In the decades that people have been finding love online, there has been surprisingly little anthropological research on how technology has changed the dating landscape. There are some notable exceptions—like Dan Slater's 2013 book Love in the Time of Algorithms—but research that takes stock of the swiping, matching, meeting, and marrying of millions of online daters has been thin, when it exists at all.

A new survey from the Pew Research Center updates the stack. The group last surveyed Americans about their experiences online dating in 2015—just three years after Tinder launched and, in its wake, created a tidal wave of copycats. A lot has changed: The share of Americans who have tried online dating has doubled in four years (the survey was conducted in October 2019) and is now at 30 percent. The new survey was also conducted online, not by phone, and “for the first time, gives us the ability to compare experiences within the online dating population on such key dimensions as age, gender and sexual orientation,” said Monica Anderson, Pew’s associate director of internet and technology research, in a Q&A published alongside the survey.

The new survey is far from sweeping, but it qualifies with new data many of the assumptions about online dating. Pew surveyed 4,860 adults from across the United States, a sample that’s small but nationally representative. It asked them about their perceptions of online dating, their personal usage, their experiences of harassment and abuse. (The term “online dating” refers not just to websites, like OkCupid, but also apps like Tinder and platform-based services like Facebook Dating.) Half of Americans said that online dating had “neither a positive nor negative effect on dating and relationships,” but the other half was divided: A quarter said the effect was positive, a quarter said it was negative.

“Americans who have used a dating site or app tend to think more positively about these platforms, while those who have never used them are more skeptical,” Anderson notes in her Q&A. But there are also demographic differences. From the survey data, people with higher degrees of education were more likely to have positive perceptions of online dating. They were also less likely to report receiving unwanted, explicit messages.

Young adults—by far the biggest users of these apps, according to the survey—were also the most likely to receive unwanted messages and experience harassment. Of the young women Pew surveyed, 19 percent said that someone on a dating site had threatened violence. These numbers were even higher for young people who identify as lesbian, gay, or bisexual, who are also twice as likely to use online dating than their straight peers. “Fully 56% of LGB users say someone on a dating site or app has sent them a sexually explicit message or image they didn’t ask for, compared with about one-third of straight users,” the survey reports. (Men, however, are more likely to feel ignored, with 57 percent saying they didn’t get enough messages.)

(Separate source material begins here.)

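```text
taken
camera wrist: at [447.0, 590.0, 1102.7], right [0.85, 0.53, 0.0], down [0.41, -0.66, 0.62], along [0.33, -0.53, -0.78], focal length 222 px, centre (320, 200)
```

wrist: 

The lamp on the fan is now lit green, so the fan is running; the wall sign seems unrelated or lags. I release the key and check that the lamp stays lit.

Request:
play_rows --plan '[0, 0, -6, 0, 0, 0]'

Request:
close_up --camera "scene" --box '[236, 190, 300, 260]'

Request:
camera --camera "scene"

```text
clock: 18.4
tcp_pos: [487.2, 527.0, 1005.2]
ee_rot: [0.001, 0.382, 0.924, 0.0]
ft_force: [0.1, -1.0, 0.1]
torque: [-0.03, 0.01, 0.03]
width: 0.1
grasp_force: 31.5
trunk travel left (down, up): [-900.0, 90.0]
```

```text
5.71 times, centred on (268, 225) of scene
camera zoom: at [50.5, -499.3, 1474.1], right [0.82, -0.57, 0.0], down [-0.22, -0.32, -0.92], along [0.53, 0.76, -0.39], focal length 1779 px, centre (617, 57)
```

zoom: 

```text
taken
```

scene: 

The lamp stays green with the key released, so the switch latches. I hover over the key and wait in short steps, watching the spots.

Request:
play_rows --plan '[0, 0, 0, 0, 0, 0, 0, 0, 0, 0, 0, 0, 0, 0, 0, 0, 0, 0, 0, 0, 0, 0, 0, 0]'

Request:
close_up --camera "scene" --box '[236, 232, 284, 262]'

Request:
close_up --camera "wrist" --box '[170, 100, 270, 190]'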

None of this is surprising, really. Unpleasant encounters on dating platforms are well documented, both by the media and the public (see: Tinder Nightmares), and have even spurred the creation of new dating platforms, like Bumble (its original tagline: “The ball is in her court”). Researchers have made these observations before, too. In a 2017 survey on online harassment, Pew found that young women were much likelier than young men to have received unwanted and sexually explicit images.

For this survey, Pew also asked about perceptions of safety in online dating. More than half of women surveyed said that online dating was an unsafe way to meet people; that percentage was, perhaps obviously, higher among people who had never used an online dating site. Half of the respondents also said that it was common for people to set up fake accounts in order to scam others, while others shared anecdotes of people “trying to take advantage of others.”

Recently, some dating apps have made the same observation and invested in making their platforms safer for users. Facebook Dating launched in the US last September with safety features like a way to share your location with a friend when you go on a date. The Match Group, which owns Match, Tinder, and OkCupid, recently partnered with Noonlight, a service that provides location tracking and emergency services when people go on dates. (This came after an investigation from ProPublica and Columbia Journalism Investigations revealed that the company allowed known sexual predators on its apps.) Elie Seidman, the CEO of Tinder, has compared it to a “lawn sign from a security system.” Tinder has also added a series of AI features to help curb harassment in its private messages.

Even those who have had bad experiences with online dating seem optimistic about its potential, at least according to the Pew data. More people are trying online dating now than ever before, and more people are finding success. By Pew’s estimates, 12 percent of Americans are dating or married to someone they met on a dating app or website, up from 3 percent when Pew asked in 2013.

All those relationships might reveal something new—not just how we couple up but how the constraints of partnership are changing. Pew found that people turn to online dating to expand their dating pool, and those who think the impact of online dating has been positive believe that it connects people who wouldn’t otherwise meet one another. If that’s the case, then courtship’s evolution in the internet era has implications not just for couples themselves but also for the communities around them. To figure out what they are, though, we’re going to need more surveys.